Panorama 2001, 10 juin 2001

Jean-Pierre Metge était un copain des photocopieurs, qui le lui rendaient bien. Il les a mis au service de la poésie et de l’amitié. Il suffit de jeter un œil sur le fameux bulletin de liaison d’Escalasud (association de poètes, chanteurs, comédiens et plasticiens) dont il assura rédaction, fabrication et diffusion avec une belle opiniâtreté pendant plusieurs années, parce qu’il n’arrivait pas à le refiler à quelqu’un d’autre. J’ai envie de dire que tout Metge était là : dans les coups de cœurs et coups de gueule mêlés recouvrant d’une écriture serrée ces feuilles grand format qu’il photocopiait et adressait à tous les adhérents. Et dans l’humilité qu’il mettait à s’acquitter ponctuellement d’une tâche assez lourde.

C’était à la fois précis et généreux. Précis parce que bourré d’informations pratiques, de dates de manifestations, d’avis de parutions, etc. Jean-Pierre avait ce côté journaliste qui s’en va recueillir les dernières nouvelles du front. Mais il les diffusait avec sa générosité habituelle, les agrémentant de dessins, de commentaires, de « dernière minute » en diagonale dans les coins du « journal », de photos récupérées ici ou là, de coupures de presse, de poèmes des uns ou des autres, de comptes rendus de lectures. Dans le beau fouillis vivant de la création et de l’urgence.

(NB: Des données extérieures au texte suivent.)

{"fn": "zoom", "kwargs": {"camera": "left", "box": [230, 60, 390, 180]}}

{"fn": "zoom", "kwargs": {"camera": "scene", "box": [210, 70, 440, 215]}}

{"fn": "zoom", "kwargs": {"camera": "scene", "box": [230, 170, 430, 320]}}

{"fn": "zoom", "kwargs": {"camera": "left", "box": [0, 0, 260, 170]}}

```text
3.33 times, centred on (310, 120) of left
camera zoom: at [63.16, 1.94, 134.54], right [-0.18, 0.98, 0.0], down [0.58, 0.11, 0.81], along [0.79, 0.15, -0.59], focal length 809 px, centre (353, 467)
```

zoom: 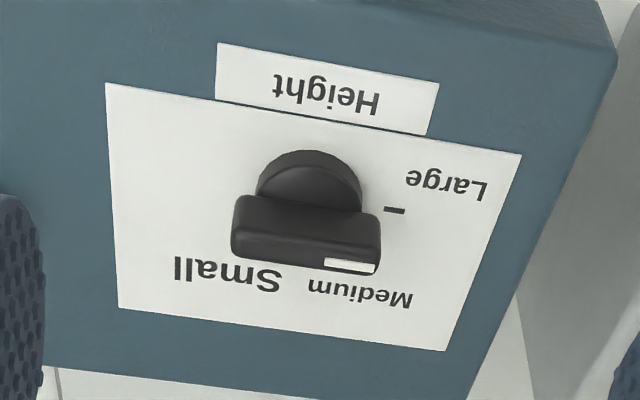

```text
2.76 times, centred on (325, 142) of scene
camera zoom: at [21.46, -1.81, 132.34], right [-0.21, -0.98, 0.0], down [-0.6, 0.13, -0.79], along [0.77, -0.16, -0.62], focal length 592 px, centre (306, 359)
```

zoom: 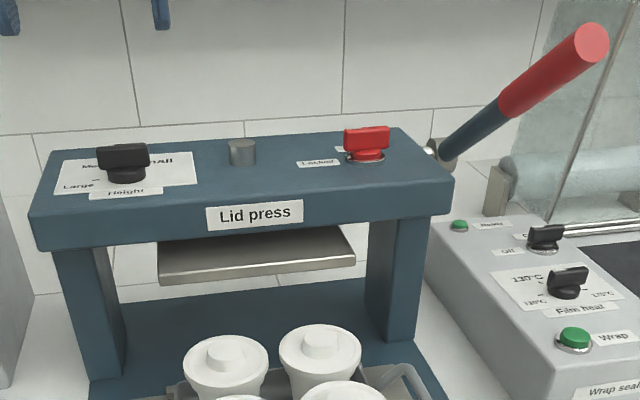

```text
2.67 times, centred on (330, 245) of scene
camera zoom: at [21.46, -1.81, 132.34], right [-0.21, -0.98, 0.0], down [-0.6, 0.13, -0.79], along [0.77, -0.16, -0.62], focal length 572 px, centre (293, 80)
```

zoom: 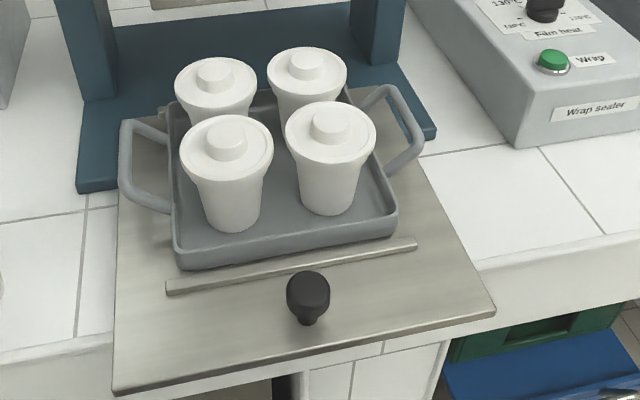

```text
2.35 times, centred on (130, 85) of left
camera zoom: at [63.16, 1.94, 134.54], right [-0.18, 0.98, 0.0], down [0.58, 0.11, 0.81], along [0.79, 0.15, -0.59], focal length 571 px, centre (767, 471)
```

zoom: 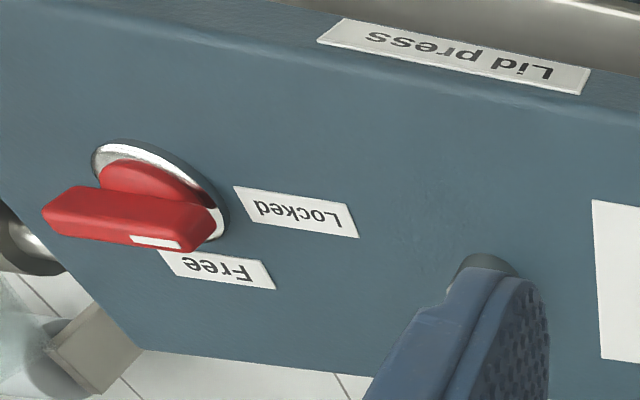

On en savait plus en cinq minutes, en parcourant son bulletin, qu’en lisant un magazine ! Et sans jamais occulter un débat, son honnêteté foncière lui faisant un devoir de rendre compte des avis contraires, des chamailleries et oppositions qui ne manquent jamais d’animer de tels cénacles. En fait et au bout du compte, le seul vrai lien, à Escalasud, c’était lui. Lui qui faisait circuler la parole, nous donnait des rendez-vous et réchauffait nos ardeurs parfois vacillantes de sa plume chaleureuse. On ne peut pas penser à Escalasud sans se souvenir de ses bulletins, entendre son rire, se rappeler combien son amitié était fédératrice.

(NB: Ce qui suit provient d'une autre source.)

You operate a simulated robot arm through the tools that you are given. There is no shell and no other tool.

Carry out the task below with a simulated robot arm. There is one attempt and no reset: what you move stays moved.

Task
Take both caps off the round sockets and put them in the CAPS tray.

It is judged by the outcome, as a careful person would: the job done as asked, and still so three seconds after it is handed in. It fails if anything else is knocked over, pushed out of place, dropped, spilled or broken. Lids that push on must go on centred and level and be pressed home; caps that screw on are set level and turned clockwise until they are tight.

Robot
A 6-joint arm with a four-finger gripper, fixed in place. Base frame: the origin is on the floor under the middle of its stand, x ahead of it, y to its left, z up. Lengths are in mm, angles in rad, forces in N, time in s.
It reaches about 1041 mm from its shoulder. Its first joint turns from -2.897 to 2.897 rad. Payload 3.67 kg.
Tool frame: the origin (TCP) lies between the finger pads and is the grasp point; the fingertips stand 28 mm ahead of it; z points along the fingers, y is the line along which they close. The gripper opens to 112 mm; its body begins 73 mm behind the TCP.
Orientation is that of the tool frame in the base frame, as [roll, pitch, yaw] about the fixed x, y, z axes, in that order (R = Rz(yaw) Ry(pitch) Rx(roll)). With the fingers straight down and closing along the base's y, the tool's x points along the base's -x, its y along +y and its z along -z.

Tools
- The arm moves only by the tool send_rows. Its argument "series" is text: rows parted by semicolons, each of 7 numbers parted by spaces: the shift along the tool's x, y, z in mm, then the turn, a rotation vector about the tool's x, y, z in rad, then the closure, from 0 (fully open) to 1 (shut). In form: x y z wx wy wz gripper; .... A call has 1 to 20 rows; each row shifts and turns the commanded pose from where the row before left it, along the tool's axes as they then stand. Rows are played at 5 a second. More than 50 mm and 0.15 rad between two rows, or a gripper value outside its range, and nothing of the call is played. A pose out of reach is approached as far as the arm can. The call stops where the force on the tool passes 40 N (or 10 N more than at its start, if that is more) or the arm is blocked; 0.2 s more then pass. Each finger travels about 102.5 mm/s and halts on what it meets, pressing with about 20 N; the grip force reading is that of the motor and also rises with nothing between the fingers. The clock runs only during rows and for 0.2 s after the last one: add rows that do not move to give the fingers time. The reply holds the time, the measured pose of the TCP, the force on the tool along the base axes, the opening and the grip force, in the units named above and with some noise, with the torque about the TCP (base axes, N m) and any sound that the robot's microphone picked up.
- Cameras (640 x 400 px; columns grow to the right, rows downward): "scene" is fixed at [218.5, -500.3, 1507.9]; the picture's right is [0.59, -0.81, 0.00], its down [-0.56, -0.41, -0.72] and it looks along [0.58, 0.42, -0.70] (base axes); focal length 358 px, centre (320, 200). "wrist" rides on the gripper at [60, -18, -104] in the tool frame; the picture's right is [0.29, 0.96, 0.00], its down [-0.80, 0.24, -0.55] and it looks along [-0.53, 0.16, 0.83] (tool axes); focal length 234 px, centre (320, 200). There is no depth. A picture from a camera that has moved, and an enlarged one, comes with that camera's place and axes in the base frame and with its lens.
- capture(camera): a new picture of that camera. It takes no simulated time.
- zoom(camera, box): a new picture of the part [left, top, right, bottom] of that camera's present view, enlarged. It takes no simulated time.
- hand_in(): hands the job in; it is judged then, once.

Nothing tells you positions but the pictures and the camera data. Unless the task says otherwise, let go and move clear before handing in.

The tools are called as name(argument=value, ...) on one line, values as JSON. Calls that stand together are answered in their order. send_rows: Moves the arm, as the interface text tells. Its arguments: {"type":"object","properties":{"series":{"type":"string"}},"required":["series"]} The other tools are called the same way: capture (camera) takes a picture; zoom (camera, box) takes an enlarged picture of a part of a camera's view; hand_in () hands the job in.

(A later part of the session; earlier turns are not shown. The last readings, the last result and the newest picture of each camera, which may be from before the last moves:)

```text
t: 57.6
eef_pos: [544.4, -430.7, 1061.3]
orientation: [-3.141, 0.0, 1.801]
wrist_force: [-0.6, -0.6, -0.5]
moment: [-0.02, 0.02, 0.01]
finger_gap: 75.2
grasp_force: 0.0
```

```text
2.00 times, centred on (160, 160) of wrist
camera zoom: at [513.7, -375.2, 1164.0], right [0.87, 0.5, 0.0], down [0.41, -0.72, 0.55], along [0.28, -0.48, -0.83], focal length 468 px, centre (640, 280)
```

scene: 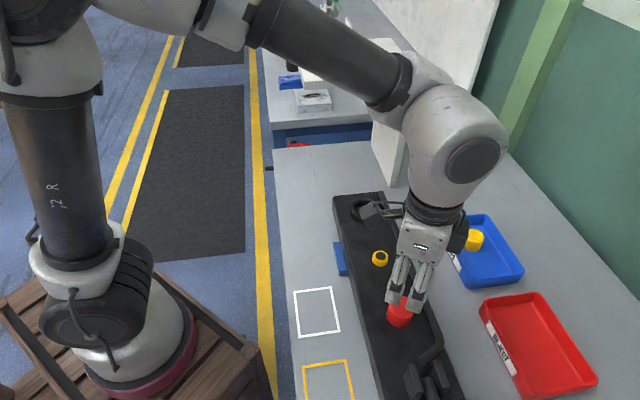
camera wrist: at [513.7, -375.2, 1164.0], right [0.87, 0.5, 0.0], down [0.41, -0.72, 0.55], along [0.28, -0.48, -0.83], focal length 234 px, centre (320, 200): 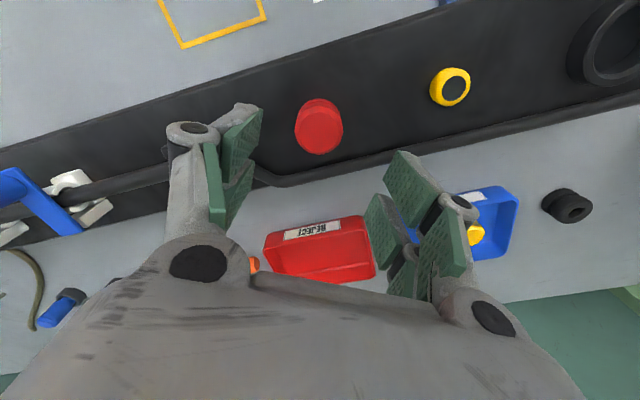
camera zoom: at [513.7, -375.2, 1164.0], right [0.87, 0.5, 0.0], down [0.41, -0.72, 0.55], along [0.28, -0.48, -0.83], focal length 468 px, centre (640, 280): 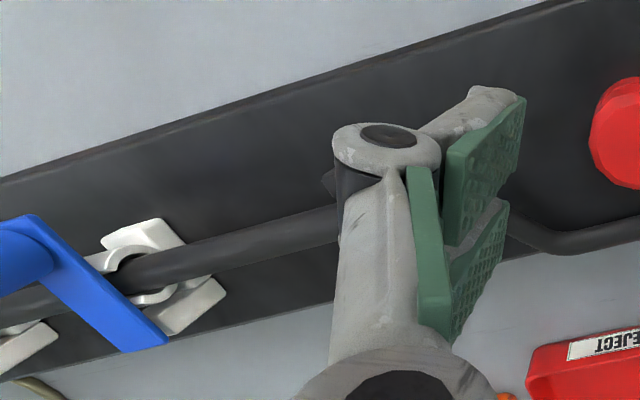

Sans compter qu’il se déplaçait partout, était de toutes les rencontres. Aller à telle ou telle manifestation, c’était avoir de grandes chances (et la chance tout court) de le retrouver. Je me souviens ainsi d’un retour, dans la nuit, de Rodez où nous avions assisté aux Journées de poésie ; nous nous suivions, avec Casimir Prat, et nous cherchions désespérément une station-service. Mais nous n’avons trouvé qu’un bistrot d’ouvert, à Albi, et nous l’avons pris d’assaut car c’était l’anniversaire de Jean-Pierre, que nous avons fêté dignement avant de rentrer au petit matin !

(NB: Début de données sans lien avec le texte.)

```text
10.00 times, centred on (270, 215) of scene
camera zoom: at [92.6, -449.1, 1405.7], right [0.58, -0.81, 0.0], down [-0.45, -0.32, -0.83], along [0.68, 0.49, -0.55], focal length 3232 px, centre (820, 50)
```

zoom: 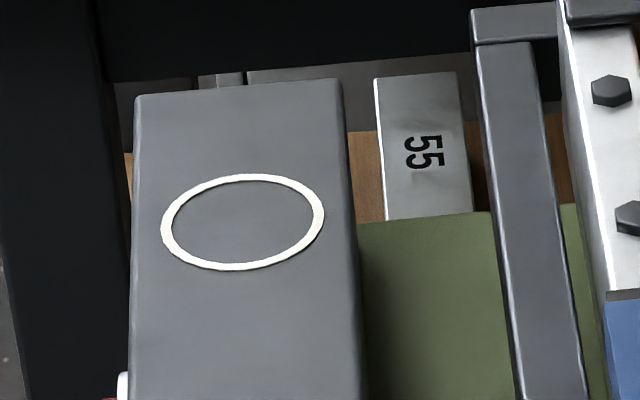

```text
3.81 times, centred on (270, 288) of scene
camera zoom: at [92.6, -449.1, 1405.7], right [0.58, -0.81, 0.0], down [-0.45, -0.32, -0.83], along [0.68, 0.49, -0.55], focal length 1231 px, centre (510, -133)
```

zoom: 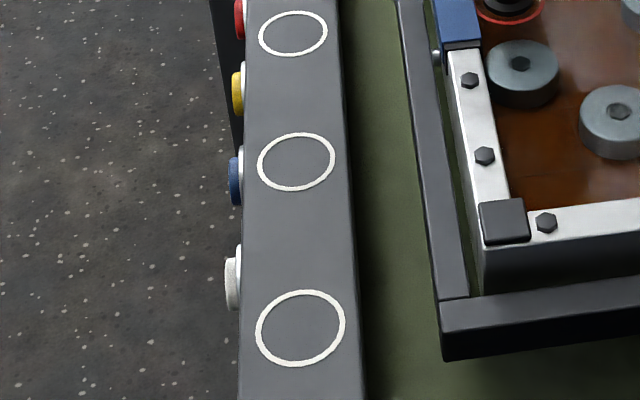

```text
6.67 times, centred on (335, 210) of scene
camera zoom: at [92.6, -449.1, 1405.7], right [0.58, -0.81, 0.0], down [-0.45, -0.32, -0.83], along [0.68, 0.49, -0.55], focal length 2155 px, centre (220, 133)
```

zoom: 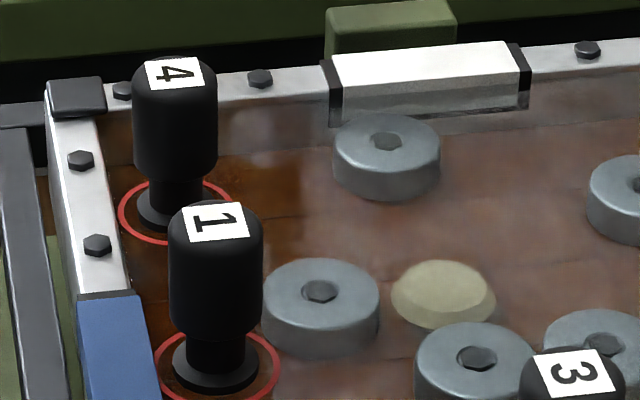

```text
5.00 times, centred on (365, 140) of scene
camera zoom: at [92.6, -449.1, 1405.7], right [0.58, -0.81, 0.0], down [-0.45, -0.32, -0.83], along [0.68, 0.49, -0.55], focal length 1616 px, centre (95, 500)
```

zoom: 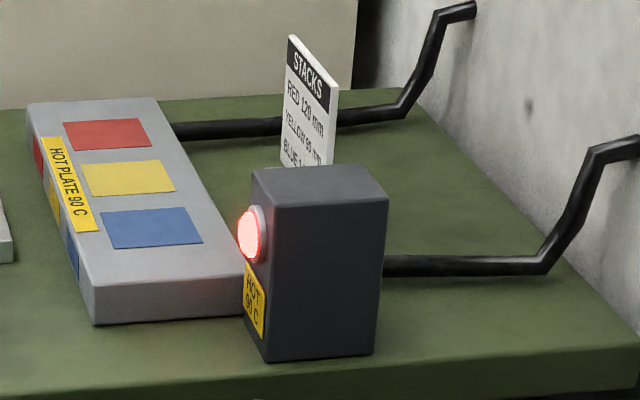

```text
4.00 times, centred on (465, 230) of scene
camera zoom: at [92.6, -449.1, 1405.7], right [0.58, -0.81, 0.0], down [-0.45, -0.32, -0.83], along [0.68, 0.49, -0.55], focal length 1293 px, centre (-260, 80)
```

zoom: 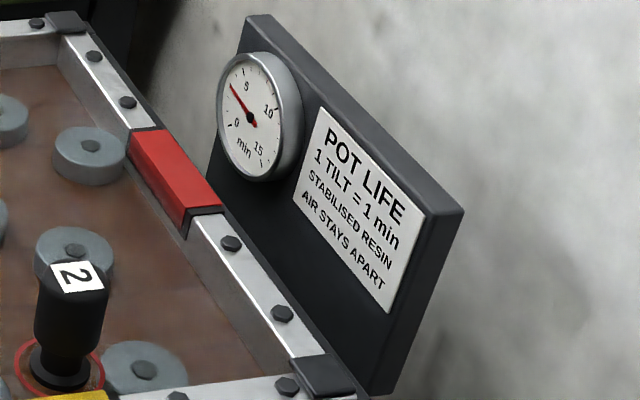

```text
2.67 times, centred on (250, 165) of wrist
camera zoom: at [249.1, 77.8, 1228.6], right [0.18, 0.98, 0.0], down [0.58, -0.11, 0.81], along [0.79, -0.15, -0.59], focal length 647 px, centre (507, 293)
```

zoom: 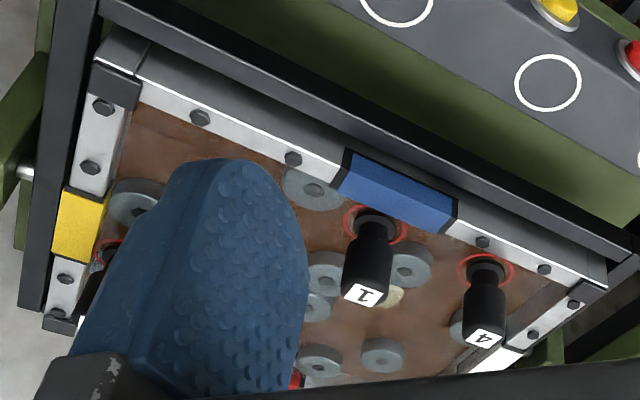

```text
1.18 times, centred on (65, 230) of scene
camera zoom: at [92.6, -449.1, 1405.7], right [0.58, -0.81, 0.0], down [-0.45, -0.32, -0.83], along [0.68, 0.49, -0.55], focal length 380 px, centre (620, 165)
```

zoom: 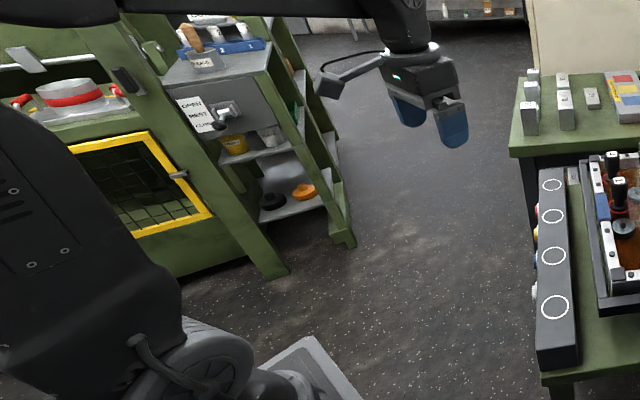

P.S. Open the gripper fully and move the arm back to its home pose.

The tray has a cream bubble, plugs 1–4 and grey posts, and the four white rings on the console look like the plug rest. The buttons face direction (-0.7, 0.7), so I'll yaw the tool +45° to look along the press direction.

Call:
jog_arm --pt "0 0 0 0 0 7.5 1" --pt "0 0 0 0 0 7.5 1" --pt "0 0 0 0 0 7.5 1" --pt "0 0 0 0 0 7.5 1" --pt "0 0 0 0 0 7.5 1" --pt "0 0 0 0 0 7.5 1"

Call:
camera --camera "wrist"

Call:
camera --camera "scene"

Les photocopieurs, Jean-Pierre les a bien d’autres fois mis à contribution et notamment, bien sûr, après l’aventure de A Chemise ouverte, pour sa dernière entreprise éditoriale, le Panorama des poètes en Midi-toulousain. Son pari – sortir de toutes les structures et contraintes légales et financières pour publier des plaquettes de poètes – il l’a gagné. Grâce à ses amis les photocopieurs, certes, mais surtout à beaucoup d’huile de coude, d’ingéniosité, et, disons le mot, de dévouement à la cause poétique. Et, comme toujours, en tissant ou en renouant des liens, en favorisant des rencontres, en ouvrant des voies. Tous ceux qu’il a accueillis là sont définitivement entrés dans le cercle d’une amitié rayonnante, constituant du coup une bande de copains, ceux du club Metge…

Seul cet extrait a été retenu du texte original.